▸ Set exercise:
Go on with the provided text that begins "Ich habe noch" from its last line.

== Provided text ==

Ich habe noch viele andere Erlebnisse in Algerien gehabt, schöne und weniger schöne und auch viele komische Erlebnisse. Zusammenfassend muss ich sagen, dass Algerien für mich eine zweite Heimat geworden ist, das die Familie meines Mannes immer auf meiner Seite stand, auch wenn mein Mann und ich mal Streitigkeiten hatten. Das wir nach vier Jahren nach Deutschland gingen hat verschiedene andere Gründe. Vermutlich gehören wir auch zu denen, die in Deutschland bleiben. Mit 21 Jahren hatte ich nicht viel darüber nachgedacht meine Eltern allein zu lassen, heute muss ich sagen, dass wir beide es nicht fertig bekommen meine Eltern noch einmal allein zu lassen.

===
== Stored records ==

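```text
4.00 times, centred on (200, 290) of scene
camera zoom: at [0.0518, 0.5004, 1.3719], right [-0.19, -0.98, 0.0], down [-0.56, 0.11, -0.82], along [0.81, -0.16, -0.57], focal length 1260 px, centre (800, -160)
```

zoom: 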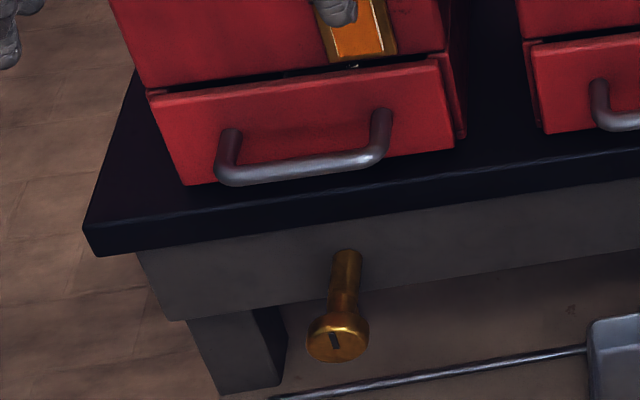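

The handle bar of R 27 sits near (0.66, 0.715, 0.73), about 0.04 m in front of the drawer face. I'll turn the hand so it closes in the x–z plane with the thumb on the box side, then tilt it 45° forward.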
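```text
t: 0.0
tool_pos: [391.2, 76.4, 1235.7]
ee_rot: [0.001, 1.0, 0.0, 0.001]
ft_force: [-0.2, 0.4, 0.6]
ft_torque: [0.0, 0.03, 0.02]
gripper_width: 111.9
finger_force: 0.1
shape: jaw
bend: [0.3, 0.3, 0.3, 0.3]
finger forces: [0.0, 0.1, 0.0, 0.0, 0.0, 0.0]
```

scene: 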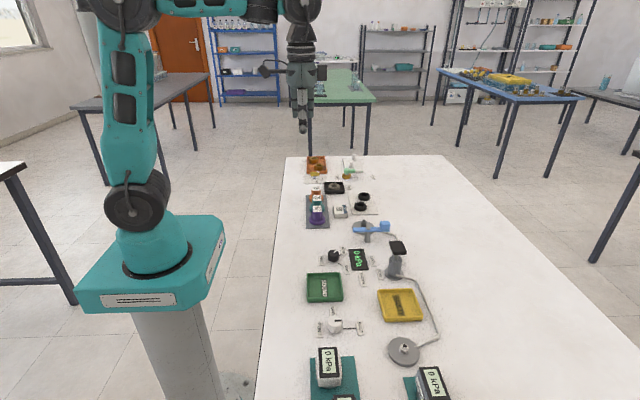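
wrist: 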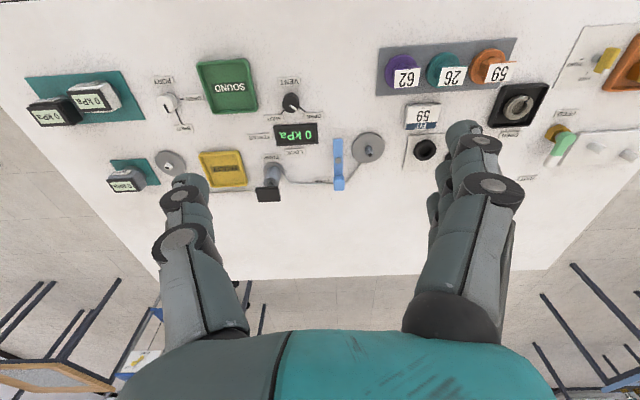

===

▸ Right answer:
Ich möchte mich auch für deinen netten Beitrag bedanken. Sehr interessant, wie du deine erste Erfahrung in Algerien geschildert hast. Was mir aufgefallen ist, als ich nach langer Zeit wieder dort war, war die Fahrweise auf den Straßen. Eine für Europäer eher kaotisch anmutende Fahrpraxis, wobei es erstaunlich ist, wie geschickt die Algerier dabei mit ihren Autos umgehen. Busfahren habe ich damals nicht ausprobieren können, aber ich durfte dafür diverse Übelkeitsattacken der Insassen beobachten. Was manchmal unangenehm war, wenn man gerade ungünstig hinter dem Bus fuhr. (Könnte auch sein, dass ich nur zum falschen Zeitpunkt am falschen Ort war.)
" Busfahren habe ich damals nicht ausprobieren können, aber ich durfte dafür diverse Übelkeitsattacken der Insassen beobachten."
Ich bin damals oft mit dem Bus von Tébessa nach Algier und zurück gefahren und habe diese Übelkeitsattacken am eigenen Leib erfahren!
Da wir gerade beim "Bus fahren " sind.... ich bin einige Male allein mit dem Bus von Tébessa nach Algier gefahren. Da passierte es jedes Mal, das sich der Busfahrer und sein Begleiter um mich kümmerten, mir Essen in den Raststätten kauften und sich sonst irgendwie für mein Wohlergehen verantwortlich fühlten.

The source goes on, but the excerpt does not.